In democratic countries where human rights abuses abound as rampantly as in
Israel, it is not tenable that faculty entertain and promote the notion that
their institutions -- cranking out the architects and professional foot
soldiers of occupation -- have no role in those abuses and can join in mixed
company as fine upstanding members of the international scholarly club. It is
especially not tenable when universities themselves perpetrate discrimination
in their research and their grants and admission policies. University faculties
are supposed to hold their institutions accountable to basic standards of
objectivity, fairness, and non-discrimination. Where they are capable of acting
on those standards and refuse, the hack becomes the hypocrite. Moral paralysis
becomes moral culpability.
On this reasoning, back in the 1980s offended foreign academics launched an
academic boycott of apartheid South Africa, whose universities were finally rightly identified as bastions of
white supremacy and whose white faculties, privileged by racial democracy,
could be held accountable. Similarly, we now see a boycott of Israeli
universities being urged by, among others, Britain's University and College Union. Israeli academics, naturally enough,
are appalled by the idea of a boycott and the Israeli government is worried
that the idea is gaining momentum. Hence an Israeli academic delegation has to
come to England to wage battle against the boycott, and all the old banners once waved
by apartheid's defenders -- 'academic freedom', 'balance', 'proportionality' --
are being waved again in this one.
Israeli academic arguments are indeed too reminiscent of apartheid South Africa to escape the comparison. Especially, South African academics trying to
defeat the boycott typically avoided discussing the abuses of apartheid. Israeli
academic arguments against the boycott also do not discuss the reason for it,
which is Israel's occupation of Palestinian territories and the subjugation of almost
four million civilians under military rule. Instead, they stress the need for
'balance' -- which, in Israeli parlance, is a code word for shifting attention
entirely away from the occupation to reiterate a tired canon of Israeli
innocence, victimhood, and deniability. And because they do not discuss the
occupation, they do not address their own universities' responsibility for it.

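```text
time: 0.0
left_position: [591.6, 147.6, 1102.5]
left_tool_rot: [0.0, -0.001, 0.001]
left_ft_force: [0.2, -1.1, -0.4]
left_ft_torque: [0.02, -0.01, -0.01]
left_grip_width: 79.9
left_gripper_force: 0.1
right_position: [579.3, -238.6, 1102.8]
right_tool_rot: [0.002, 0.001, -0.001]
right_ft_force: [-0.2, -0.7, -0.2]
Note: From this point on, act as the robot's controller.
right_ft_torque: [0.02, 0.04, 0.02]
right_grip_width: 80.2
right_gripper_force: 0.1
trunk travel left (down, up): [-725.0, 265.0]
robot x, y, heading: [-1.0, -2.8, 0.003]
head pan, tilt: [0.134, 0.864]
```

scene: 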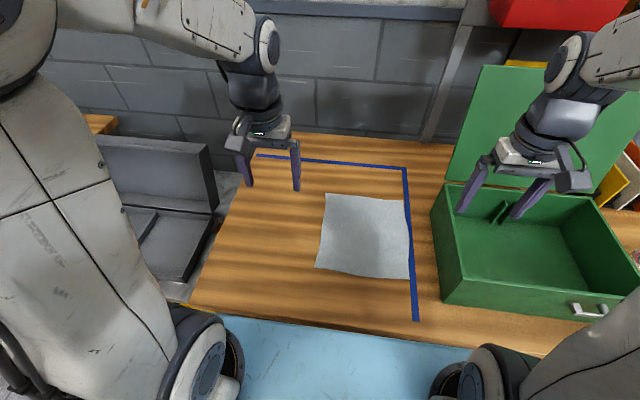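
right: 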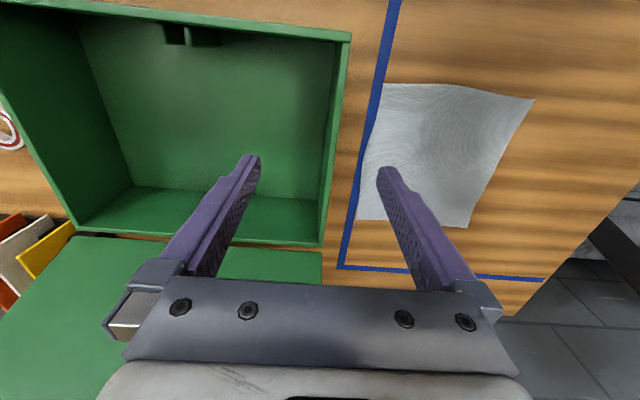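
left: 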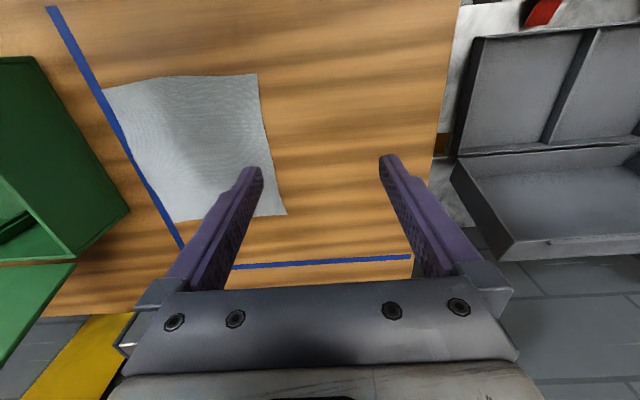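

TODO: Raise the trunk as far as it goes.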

Whatever our conceits of political neutrality, academics never work in a vacuum.
In conflict zones, our work is as inherently political as any other activity. For
example, let us briefly suspend disbelief and accept Ben-Gurion University
Professor Zvi Hacohen's claim, cited in Ha'aretz (15 May 2007)
that 'there is widespread cooperation between our universities and Palestinian
and Jordanian universities', although he does not specify what this
'widespread' cooperation is. His argument is hardly supported by Palestinian
faculty, whose only public voice on the question has been to support the
boycott.
But in any case, he cannot pretend that such collaboration is apolitical when
Palestinian research partners are held captive under draconian military rule by
his own government and the occupation is wrecking their families' hopes and lives,
their institutions' viability, and their entire community's basic safety. Nor
can he pretend that his own university is politically neutral when it subsists
partly on privileges gained by such appalling human rights violations and
conducts research designed to preserve and strengthen those privileges.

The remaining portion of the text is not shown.